MATTHIAS BULLIGK: Auch die Verprobung im bereits erwähnten Innovum hatte noch bauliche Konsequenzen. Beispielsweise wurden die Rückzugsräume neu konzipiert, weil sich gezeigt hat, dass sie in der Regel nicht von nur zwei bis vier Personen genutzt werden. Häufiger als gedacht zieht sich eine größere Zahl von Kollegen für Ad-hoc- Besprechungen zurück. Deshalb werden im IT-Campus 111 nun verschieden große Rückzugsräume angeboten.

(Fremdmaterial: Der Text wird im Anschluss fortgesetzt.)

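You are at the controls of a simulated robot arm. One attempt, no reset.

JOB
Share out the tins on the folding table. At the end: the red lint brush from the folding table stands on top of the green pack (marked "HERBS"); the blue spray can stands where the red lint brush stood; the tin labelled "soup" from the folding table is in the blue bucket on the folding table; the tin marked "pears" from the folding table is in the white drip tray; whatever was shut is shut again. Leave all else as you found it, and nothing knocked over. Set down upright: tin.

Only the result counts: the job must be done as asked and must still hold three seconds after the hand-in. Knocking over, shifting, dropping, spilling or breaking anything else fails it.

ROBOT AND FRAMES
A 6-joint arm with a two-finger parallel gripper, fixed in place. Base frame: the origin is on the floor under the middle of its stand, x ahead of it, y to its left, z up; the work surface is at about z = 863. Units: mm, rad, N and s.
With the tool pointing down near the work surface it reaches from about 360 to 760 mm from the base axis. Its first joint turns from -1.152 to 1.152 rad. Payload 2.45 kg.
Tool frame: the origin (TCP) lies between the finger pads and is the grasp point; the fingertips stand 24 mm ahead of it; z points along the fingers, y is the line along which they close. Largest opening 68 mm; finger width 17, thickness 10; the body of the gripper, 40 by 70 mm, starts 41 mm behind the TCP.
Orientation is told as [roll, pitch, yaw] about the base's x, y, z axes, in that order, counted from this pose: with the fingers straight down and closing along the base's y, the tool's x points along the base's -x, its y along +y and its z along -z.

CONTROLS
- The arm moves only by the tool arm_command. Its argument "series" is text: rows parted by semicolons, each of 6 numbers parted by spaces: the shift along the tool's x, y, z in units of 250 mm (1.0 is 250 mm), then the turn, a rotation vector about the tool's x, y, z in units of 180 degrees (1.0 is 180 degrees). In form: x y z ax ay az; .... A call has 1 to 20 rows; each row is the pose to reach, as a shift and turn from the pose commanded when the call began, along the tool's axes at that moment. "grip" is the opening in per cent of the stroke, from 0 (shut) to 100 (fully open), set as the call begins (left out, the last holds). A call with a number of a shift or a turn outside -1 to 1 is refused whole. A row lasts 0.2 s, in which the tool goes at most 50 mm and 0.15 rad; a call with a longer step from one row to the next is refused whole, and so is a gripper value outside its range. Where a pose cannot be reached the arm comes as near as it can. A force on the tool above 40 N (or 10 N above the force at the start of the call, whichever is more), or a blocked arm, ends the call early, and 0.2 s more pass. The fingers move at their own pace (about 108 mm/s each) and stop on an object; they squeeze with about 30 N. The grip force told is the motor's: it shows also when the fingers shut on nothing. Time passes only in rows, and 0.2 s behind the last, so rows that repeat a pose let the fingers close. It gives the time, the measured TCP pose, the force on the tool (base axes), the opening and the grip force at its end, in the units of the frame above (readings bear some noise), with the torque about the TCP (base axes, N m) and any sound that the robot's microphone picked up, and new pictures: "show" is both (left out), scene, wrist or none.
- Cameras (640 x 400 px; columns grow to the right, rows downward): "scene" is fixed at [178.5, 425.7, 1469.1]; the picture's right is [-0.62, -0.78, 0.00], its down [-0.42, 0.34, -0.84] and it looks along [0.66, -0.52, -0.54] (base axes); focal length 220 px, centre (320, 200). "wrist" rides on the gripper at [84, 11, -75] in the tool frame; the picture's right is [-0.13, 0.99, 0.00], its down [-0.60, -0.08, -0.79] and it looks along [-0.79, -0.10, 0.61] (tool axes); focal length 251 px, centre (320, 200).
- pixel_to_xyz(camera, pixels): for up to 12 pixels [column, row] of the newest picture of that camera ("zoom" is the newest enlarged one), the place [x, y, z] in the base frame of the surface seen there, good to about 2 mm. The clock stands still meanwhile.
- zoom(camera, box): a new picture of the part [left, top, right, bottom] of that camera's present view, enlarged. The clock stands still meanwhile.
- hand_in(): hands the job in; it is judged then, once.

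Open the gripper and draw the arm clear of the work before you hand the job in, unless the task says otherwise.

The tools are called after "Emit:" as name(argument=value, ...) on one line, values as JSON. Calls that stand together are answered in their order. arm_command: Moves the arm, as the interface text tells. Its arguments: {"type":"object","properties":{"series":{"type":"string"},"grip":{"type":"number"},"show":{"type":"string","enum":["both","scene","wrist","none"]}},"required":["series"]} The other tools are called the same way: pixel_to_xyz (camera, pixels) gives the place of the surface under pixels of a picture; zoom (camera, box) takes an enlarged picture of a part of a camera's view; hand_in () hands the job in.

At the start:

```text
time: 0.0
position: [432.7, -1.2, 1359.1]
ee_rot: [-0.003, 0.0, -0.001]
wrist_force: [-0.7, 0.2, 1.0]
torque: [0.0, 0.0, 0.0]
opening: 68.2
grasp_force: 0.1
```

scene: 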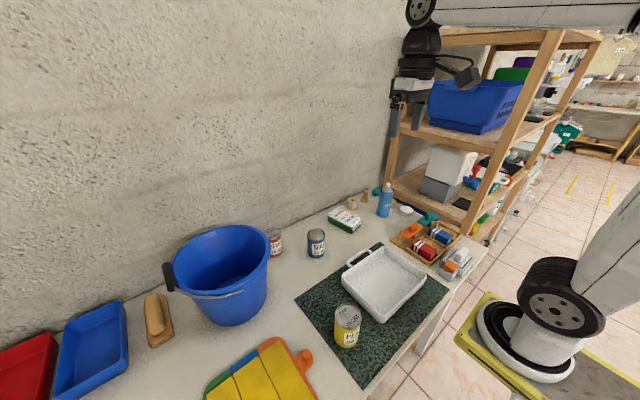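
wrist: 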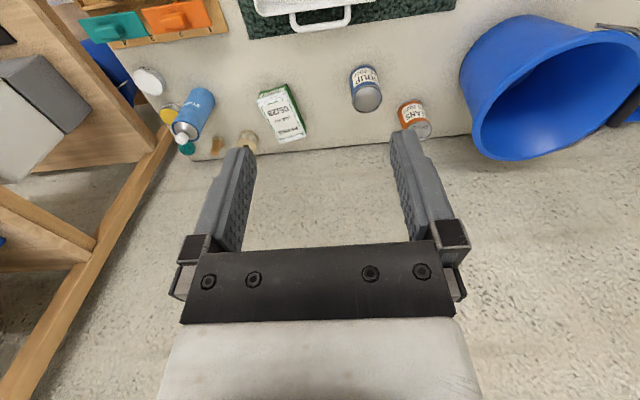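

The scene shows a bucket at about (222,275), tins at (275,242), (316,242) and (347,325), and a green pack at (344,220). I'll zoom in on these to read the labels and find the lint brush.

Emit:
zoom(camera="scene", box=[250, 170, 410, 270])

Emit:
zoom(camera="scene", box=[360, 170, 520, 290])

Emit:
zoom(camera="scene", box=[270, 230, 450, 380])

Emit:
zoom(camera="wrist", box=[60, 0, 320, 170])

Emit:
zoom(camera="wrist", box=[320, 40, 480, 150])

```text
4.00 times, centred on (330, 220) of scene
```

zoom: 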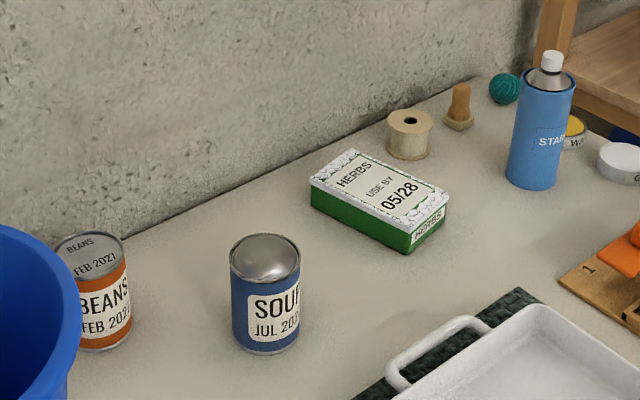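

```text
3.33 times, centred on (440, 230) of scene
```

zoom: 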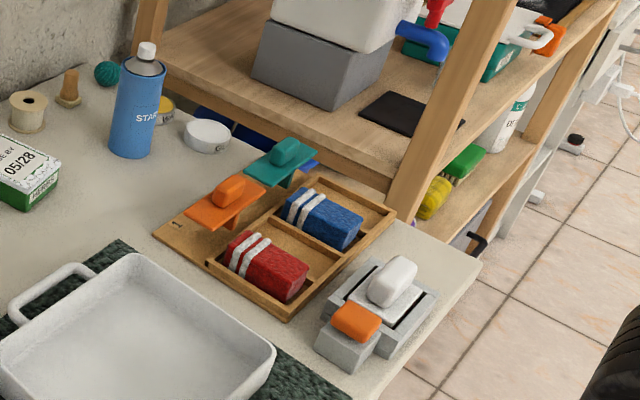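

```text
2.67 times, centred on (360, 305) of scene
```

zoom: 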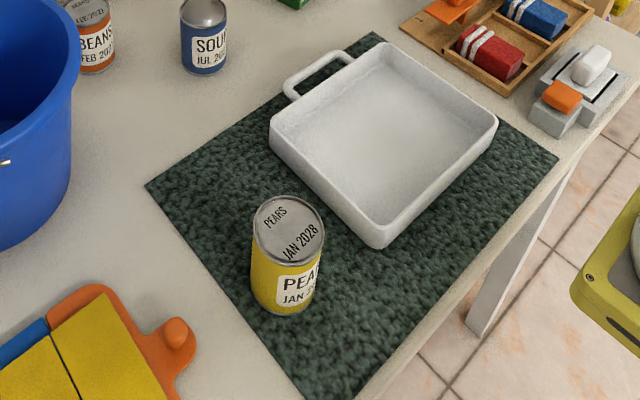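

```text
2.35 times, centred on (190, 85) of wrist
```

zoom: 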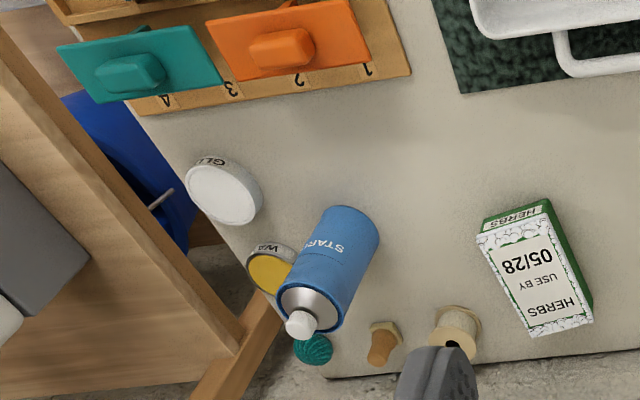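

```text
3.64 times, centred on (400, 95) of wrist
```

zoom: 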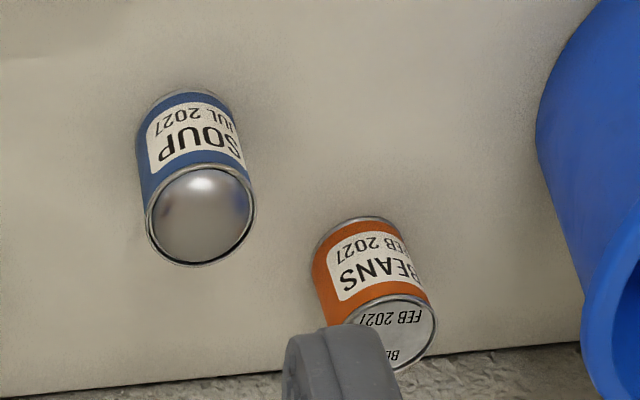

PETER KRUG: Ja, von den Kolleginnen und Kollegen sind wichtige Erkenntnisse in den Neubau geflossen. So hatten wir die Möglichkeit, diverse Dinge auszuprobieren und zu prüfen. Im Innovum wurde beispielsweise die virtuelle Desktop-Infrastruktur getestet, so dass wir in den vergangenen Monaten zahlreiche "Kinderkrankheiten" beseitigen konnten.
Veränderungen werden immer auch kritisch betrachtet. Wie gelingt es, Akzeptanz für die neuen Arbeitsweisen zu schaffen?
MATTHIAS BULLIGK: Das Wichtigste ist, das Warum erklärt zu bekommen. Das Ziel ist ja nicht, unbedingt agile Entwicklungsmethoden einzuführen. Diese sind nur Werkzeuge, um die eigentlichen Ziele zu erreichen: Entwicklungszeiten zu verkürzen, Produktivität zu erhöhen, auf Veränderungen reagieren zu können und eine Kultur der kontinuierlichen Verbesserung zu schaffen.
PETER KRUG: Bereits seit Darwin wissen wir, dass nicht die Stärksten, sondern die Anpassungsfähigsten überleben. Wir müssen uns daher ständig fragen, ob unser Vorgehen und unsere bisherigen Methoden auch in Zukunft passend sind. In vielem werden wir feststellen, dass dem nicht so ist, und in manchen Fällen werden uns agile Entwicklungsmethoden, die bei uns seit einiger Zeit auch schon gelebt werden, eine Lösung bieten. Dabei muss allerdings berücksichtigt werden, dass diese Veränderung nicht nur die Mitarbeiterebene betrifft. Agil zu arbeiten ist eine Einstellung, eine Philosophie - und eine Arbeitsweise mit klar definierten Rollen und einfachen Regeln. Agile Teams führen sich selbst und reflektieren kontinuierlich ihren Erfolg. Entscheidungen werden damit dezentralisiert. Das ist eine Veränderung, die insbesondere unsere Führungsmannschaft beherzigen muss. (pg)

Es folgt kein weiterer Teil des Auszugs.